You may have seen these before but this is the approach I recommend.
- List the repository and its pertinent information. You can actually make a list before hand if you can access the catalog and holdings online. This is true for online sources as well!
- Keep a research log of all the records you examined even if there were negative results. Write down all the details of the source; take pictures of the title page and perhaps even the forward in books, of the manuscript file box and folders, of microfilm labels.
- For any source you examine, make notes about the quality.
- For every copy you make, every transcription and abstract you write, make a label of the citation and affix it on every page.
It’s embarassing and disheartening to realize years after the fact, that you don’t know where that obituary, that marriage certificate, that biography came from and have no way to track down the original repository and find the source again much less how to cite it.
As an aside, I remember, when I first started my family research, reading condescending comments made by professional genealogists about the “amateur” and how put off I was by that.

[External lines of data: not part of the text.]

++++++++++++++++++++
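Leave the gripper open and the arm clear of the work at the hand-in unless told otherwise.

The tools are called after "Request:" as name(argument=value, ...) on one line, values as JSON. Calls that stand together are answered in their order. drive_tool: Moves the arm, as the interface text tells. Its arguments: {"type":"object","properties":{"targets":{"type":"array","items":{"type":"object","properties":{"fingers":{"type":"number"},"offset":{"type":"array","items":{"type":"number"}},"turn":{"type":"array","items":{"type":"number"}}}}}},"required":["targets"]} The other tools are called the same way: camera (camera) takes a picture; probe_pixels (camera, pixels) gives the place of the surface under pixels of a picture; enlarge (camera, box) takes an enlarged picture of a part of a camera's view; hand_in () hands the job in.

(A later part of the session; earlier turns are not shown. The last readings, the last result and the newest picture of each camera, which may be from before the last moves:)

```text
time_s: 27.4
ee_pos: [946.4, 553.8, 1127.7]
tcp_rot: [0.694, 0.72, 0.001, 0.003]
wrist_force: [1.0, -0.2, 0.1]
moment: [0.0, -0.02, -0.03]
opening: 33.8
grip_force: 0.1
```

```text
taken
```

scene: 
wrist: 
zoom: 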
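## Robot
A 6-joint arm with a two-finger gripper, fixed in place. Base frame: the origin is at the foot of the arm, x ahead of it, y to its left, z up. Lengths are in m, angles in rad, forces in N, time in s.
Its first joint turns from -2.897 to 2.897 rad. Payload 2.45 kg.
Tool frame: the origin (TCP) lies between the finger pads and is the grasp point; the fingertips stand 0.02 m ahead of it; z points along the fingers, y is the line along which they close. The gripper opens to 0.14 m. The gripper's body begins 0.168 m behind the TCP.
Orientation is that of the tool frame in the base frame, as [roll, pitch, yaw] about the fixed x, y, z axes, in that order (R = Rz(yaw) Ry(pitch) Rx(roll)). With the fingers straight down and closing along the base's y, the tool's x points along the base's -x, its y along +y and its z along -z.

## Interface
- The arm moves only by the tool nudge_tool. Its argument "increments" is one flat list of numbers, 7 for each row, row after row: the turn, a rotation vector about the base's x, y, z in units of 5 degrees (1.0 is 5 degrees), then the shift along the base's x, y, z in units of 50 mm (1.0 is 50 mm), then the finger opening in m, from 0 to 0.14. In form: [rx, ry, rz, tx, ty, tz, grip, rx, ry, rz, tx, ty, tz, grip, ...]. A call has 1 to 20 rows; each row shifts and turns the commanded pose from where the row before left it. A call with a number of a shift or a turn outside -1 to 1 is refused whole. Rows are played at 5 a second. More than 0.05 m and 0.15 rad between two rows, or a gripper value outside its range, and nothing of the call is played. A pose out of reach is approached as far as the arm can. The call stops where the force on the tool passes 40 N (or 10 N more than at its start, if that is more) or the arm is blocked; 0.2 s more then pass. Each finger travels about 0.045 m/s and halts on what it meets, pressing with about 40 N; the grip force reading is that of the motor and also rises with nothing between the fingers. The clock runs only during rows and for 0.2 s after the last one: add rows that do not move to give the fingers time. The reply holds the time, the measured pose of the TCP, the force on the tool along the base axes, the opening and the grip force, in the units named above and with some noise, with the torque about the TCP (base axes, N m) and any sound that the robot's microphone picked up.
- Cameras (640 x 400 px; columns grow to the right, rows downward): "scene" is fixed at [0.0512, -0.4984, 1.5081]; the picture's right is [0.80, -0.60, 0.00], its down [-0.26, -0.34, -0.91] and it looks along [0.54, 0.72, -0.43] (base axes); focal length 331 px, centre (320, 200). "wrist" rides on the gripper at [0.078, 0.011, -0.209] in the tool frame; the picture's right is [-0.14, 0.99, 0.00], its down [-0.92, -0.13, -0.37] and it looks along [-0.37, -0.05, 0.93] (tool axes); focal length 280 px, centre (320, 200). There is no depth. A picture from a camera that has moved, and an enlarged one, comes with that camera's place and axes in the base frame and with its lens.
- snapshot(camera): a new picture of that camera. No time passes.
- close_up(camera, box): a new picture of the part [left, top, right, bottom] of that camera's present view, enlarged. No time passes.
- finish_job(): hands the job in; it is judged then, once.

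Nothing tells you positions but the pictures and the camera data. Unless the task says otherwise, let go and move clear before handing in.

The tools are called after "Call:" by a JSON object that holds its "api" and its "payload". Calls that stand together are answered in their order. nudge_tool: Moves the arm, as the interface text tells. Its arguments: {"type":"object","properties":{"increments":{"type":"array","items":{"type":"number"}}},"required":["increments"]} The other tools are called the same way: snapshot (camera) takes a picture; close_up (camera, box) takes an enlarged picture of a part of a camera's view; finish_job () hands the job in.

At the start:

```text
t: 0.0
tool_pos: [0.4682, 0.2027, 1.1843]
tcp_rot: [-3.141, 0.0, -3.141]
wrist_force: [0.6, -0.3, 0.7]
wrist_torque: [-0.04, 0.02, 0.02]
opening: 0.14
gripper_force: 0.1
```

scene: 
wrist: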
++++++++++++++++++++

Instead of offering well-considered advice, they purposely set themselves apart as “the professionals.” I didn’t know any better at the time and I was enthusiastically adding individuals and information to my tree with complete abandon. I was offended by those “professionals” and therefore did not take the time to listen.
I hope as a professional myself that I will always offer gentle and supportive guidance for those just starting out. We can all learn something and we can all teach something.